> _YOUR INSTRUCTIONS_
Which lines include the word "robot"? Copy each of them.

[START OF DATA LINES]

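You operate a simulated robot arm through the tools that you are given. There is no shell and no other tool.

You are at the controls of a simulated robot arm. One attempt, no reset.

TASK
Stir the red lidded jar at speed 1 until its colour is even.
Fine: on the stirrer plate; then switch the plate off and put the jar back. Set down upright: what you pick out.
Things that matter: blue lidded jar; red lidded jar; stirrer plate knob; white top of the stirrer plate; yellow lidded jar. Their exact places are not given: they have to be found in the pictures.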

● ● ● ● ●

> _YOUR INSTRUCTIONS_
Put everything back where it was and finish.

[END OF DATA LINES]

> _PROBLEM SOLUTION_
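You operate a simulated robot arm through the tools that you are given. There is no shell and no other tool.
You are at the controls of a simulated robot arm. One attempt, no reset.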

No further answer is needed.